Controlling flow-induced segregation in a granular mixture is highly relevant to many industrial settings. To enhance mixing or promote segregation, the continuous gravity flow of a bidisperse granular mixture through a series of narrow vertical channels with exit slots is investigated. The bidisperse mixture is composed of two different sizes of particles, but of the same density. In dense flow, segregation occurs, leading to formation of bands. The bands of large particles appear at a distance away from the walls. This finding is in contrast to that in shear-driven segregation in a dense flow where large particles segregate towards the walls. Using a phenomenological model, it has been shown that rolling and bouncing induced segregation is the dominant mechanism. When cylindrical inserts are placed to modify flow patterns, that significantly influences segregation patterns. The symmetrical placement of a cylindrical insert close to the exit slot vanishes the bands and enhances mixing. However, with two inserts placed symmetrically and close to the exit slot, the degree of segregation in the reverse direction is greatly enhanced compared to that without insert. In the former, small particles accumulate in thin regions adjacent to the walls, and large particles comprise the bulk of the domain and the flowing stream. The heap formation above the insert in a narrow channel, when the insert is close to the exit, enhances mixing in one configuration, whereas it amplifies reverse segregation in the other.

Figures (5)

• Figure 1: The first panel is the schematic of gravity flow through a series of vertical channels. The other panels represent schematics of one channel without and with inserts (of diameter $D$) at different locations.
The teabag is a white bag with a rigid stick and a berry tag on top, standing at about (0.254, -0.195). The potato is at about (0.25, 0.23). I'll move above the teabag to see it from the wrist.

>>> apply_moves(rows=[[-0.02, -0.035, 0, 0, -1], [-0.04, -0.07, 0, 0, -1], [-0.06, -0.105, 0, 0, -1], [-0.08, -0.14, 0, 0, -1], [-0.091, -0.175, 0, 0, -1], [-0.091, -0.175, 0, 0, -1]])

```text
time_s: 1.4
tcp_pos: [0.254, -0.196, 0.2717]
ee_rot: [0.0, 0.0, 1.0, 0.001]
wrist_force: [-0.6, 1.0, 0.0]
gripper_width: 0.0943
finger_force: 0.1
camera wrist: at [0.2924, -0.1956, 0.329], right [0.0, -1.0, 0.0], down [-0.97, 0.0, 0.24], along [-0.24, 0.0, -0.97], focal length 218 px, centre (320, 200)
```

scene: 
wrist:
• Figure 2: With no insert: (a) The spatial distribution of large particles at different time points. The background color represents the number fraction $n_f^l$ of large particles. (b) Streamlines of the flow at steady state. The background color represents the value ${\rm{log}_{10}}S$, where $S = (u_x^2 + u_y^2)^{1/2}$ is the magnitude of the flow. (c) Schematic of particles rolling and bouncing over the free surface. (d) Schematic of the mechanism of single particle rolling over stairs. (e) The increment $(\Delta u_{x,p})^a$ and decrease $(\Delta u_{x,p})^d$ in the horizontal velocity as functions of $u_{x,p}^0$ due to the acceleration and deceleration processes, respectively. The black curve represents $(\Delta u_{x,p})^a$, and the blue curves represent $(\Delta u_{x,p})^d$. The blue solid curve is for $\theta = 12^{\text{o}}$ and the blue dotted curve for $\theta = 30^{\text{o}}$. (f) Variation of the granular temperature with the vertical direction $y-$ at the mid-plane of the channel. The black, red, and blue curves represent $T$, $T_x$, and $T_y$, respectively. (g) The cumulative density function (CDF) of the horizontal velocity of individual particles (small and large) leaving from the left edge of the feed stream.
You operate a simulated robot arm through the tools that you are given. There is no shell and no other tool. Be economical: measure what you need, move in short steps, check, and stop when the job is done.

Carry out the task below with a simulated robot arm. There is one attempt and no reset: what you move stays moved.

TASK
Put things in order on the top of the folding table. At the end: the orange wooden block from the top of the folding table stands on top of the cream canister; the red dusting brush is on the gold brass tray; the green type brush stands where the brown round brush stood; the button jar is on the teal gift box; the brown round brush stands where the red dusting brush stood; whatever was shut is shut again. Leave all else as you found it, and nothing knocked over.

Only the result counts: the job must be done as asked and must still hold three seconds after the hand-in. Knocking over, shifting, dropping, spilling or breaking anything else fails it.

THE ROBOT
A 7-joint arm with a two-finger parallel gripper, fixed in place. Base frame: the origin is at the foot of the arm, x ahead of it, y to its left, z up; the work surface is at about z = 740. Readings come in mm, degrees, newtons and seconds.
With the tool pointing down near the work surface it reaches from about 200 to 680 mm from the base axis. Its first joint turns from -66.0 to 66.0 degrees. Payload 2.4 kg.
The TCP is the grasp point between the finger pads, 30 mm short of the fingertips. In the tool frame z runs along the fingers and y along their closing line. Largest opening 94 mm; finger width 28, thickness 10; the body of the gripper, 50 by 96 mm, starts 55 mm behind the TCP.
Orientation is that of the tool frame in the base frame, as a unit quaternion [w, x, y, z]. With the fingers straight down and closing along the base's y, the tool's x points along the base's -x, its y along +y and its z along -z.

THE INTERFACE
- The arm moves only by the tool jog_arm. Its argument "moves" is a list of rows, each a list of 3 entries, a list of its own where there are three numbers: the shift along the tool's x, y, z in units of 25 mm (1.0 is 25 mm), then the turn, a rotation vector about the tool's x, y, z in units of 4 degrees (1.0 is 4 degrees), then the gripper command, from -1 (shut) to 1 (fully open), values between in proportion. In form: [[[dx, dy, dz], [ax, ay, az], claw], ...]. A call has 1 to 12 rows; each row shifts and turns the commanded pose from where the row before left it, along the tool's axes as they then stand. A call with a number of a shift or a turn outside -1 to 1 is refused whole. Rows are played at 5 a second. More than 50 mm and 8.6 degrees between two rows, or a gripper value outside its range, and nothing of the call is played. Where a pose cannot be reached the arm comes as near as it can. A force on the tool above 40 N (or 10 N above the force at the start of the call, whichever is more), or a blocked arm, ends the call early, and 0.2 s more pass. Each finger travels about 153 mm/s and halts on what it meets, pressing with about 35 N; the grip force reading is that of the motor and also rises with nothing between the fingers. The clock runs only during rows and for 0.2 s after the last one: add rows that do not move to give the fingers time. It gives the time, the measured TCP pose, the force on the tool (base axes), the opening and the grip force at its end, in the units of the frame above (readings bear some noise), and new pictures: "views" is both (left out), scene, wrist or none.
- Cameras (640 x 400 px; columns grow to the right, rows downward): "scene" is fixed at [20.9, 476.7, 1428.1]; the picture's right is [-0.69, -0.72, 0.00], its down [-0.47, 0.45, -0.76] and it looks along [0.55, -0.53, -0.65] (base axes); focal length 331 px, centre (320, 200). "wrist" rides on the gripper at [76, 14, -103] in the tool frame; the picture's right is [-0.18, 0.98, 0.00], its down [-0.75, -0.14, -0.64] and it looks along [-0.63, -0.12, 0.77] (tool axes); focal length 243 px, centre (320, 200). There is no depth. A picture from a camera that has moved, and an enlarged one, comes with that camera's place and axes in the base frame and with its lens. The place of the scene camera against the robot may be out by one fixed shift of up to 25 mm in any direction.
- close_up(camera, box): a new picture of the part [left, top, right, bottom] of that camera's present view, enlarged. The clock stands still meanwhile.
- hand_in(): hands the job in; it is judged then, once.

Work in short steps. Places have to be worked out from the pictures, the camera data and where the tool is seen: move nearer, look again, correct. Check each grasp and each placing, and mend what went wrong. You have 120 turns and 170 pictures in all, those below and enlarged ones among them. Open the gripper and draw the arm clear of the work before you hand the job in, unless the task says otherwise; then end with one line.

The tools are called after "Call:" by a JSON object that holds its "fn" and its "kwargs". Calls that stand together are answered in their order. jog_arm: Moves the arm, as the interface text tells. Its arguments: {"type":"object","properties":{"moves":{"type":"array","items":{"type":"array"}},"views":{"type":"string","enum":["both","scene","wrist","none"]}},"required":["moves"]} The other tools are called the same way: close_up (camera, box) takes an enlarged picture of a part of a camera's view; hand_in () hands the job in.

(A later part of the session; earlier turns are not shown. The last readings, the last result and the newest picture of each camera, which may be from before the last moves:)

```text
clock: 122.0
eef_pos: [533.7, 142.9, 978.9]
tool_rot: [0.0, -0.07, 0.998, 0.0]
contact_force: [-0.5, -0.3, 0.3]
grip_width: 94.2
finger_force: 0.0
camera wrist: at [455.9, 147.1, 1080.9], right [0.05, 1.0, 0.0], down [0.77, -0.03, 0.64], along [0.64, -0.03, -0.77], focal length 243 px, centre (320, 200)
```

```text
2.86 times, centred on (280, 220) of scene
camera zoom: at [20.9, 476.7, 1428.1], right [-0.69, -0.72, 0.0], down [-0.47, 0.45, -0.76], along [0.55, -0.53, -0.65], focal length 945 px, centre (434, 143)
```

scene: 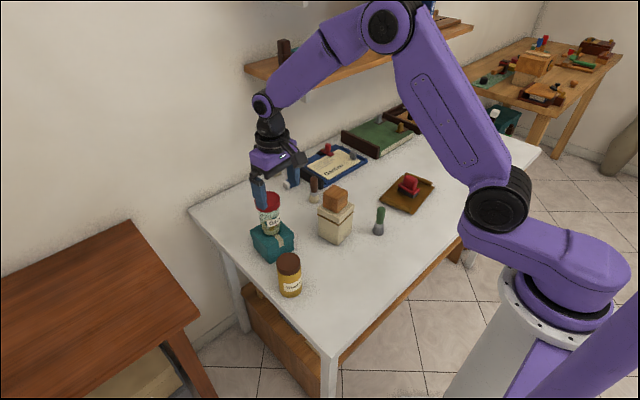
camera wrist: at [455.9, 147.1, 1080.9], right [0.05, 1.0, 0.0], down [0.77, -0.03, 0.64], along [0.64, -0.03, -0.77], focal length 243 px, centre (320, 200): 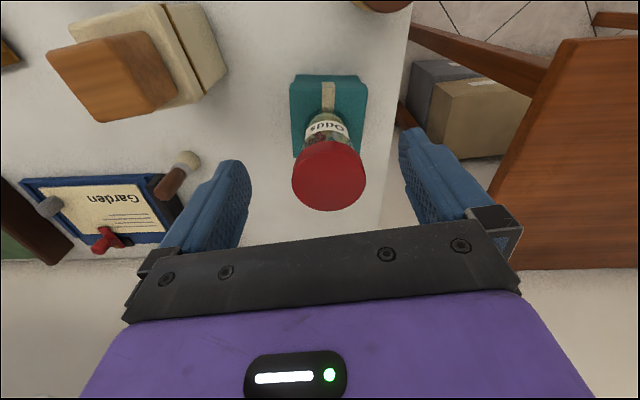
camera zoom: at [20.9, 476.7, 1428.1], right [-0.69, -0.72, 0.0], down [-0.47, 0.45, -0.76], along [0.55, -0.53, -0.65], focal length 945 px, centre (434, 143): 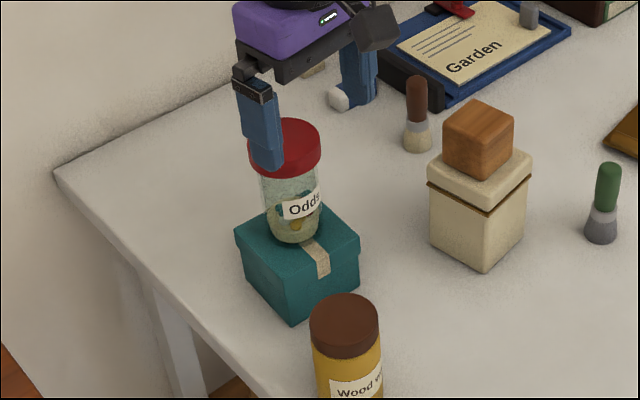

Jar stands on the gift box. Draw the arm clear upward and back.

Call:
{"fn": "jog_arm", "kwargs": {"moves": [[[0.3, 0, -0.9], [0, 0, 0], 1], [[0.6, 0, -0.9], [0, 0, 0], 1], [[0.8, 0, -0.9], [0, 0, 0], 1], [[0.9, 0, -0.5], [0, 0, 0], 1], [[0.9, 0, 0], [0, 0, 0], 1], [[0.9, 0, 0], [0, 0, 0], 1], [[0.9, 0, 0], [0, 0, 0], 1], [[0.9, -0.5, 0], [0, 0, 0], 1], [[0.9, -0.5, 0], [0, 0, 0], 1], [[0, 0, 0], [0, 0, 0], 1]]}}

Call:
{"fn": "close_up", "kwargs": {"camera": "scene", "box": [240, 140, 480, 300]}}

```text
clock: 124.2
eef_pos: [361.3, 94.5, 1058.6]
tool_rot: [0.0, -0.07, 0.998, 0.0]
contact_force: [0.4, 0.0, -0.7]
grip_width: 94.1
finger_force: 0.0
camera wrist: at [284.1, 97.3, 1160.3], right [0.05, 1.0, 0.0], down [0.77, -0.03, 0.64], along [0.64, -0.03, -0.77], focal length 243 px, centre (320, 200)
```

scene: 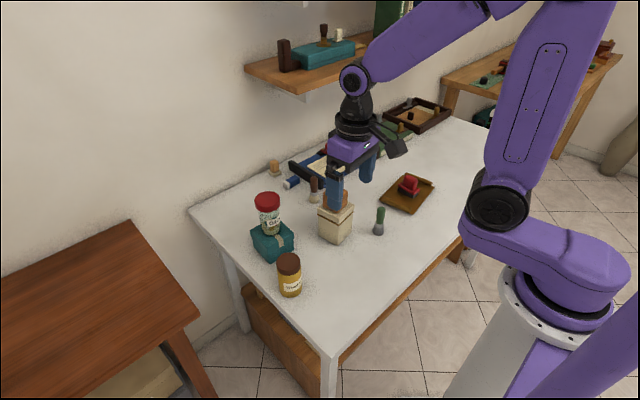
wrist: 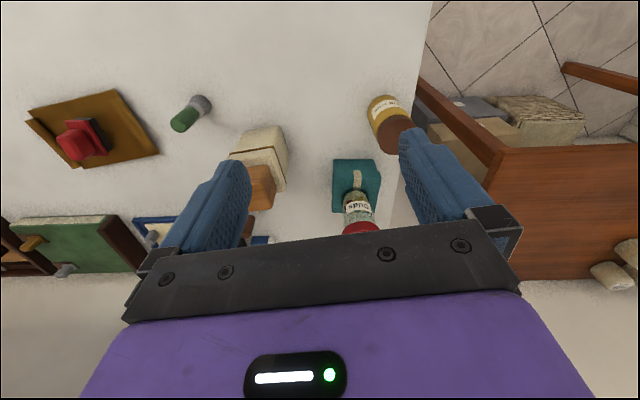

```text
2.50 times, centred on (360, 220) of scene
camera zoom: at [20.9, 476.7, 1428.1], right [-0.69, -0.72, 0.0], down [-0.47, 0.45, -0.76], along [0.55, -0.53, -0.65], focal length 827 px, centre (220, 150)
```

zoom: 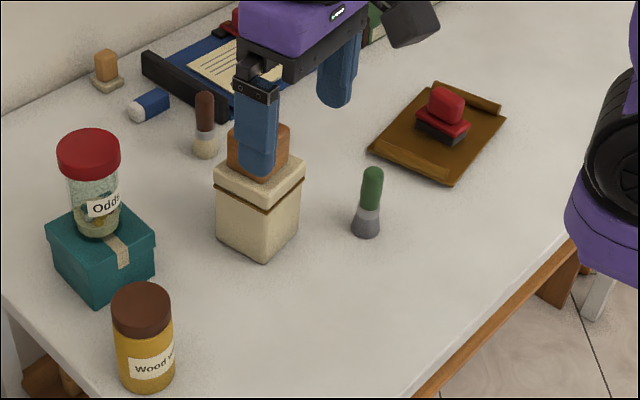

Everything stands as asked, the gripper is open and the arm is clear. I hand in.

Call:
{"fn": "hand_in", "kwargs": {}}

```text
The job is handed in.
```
• Figure 3: With inserts. The spatial distributions of large particles at different times for one and two inserts at different depths are shown in (a), (c), (e), (g), (i) and (k); the background color represents the number fraction $n_f^l$ of large particles. Streamlines of the flows at steady state are shown in (b), (d), (f), (h), (j) and (l); the background color represents the value ${\rm{log}_{10}}S$, where $S = (u_x^2 + u_y^2)^{1/2}$ is the magnitude of the flow. The profiles in (a)--(f) are for one insert, and (g)--(l) for two inserts. In (a), (b), (g) and (h), $L/d_p = 45$; in (c), (d), (i) and (j), $L/d_p = 30$; in (e), (f), (k) and (l), $L/d_p = 15$.
• Figure 4: Variation of flow velocity $u_y$ with $y/d_p$ at the mid-plane $x/d_p = 25$ for one insert (a) and two inserts (b). (c) and (d) With two inserts: variation of $u_y$ and $u_x$ with $y/d_p$ at position $x/d_p = 12.5$. In (a), the filled $\diamond$ symbol represents the data for the case--no insert. With one insert and two inserts at different heights in (a)--(d), black $\circ$, $L/d_p = 45$; blue $\triangle$, $L/d_p = 30$; red $\square$, $L/d_p = 15$. The data are shown for the planes marked as vertical lines in the insets. (e) Schematic of a multi-tray vertical tower. Variation of $(n^l_f - n^s_f)$ with time $t$ in the green shaded exit region shown in (e) for the cases of one insert (f) and two inserts (g). In (f) and (g), solid $\circ$, no insert; $\triangle$, $L/d_p = 45$; $\diamond$, $L/d_p = 30$; $\square$, $L/d_p = 15$. The error bars represent 95% confidence limits of time-averaged values over a period $\Delta t = 125$. The red curves are the fits for the exponential function $y = b (1 - e^{-at} )$.
• Figure 5: The color maps of the shear rate $\dot{\gamma}$ ((a)--(c)), granular temperature $T$ ((d)--(f)), and difference in temperature $(T_y - T_x)$ ((g)--(i)) between $x-$ and $y-$ directions for different cases. The background color represents the $\rm{log_{10}(\star)}$ values of the above variables. No insert; (a), (d), (g). With one insert for different values of $L/d_p$; (b), (e), (h). With two inserts for different values of $L/d_p$; (c), (f), (i).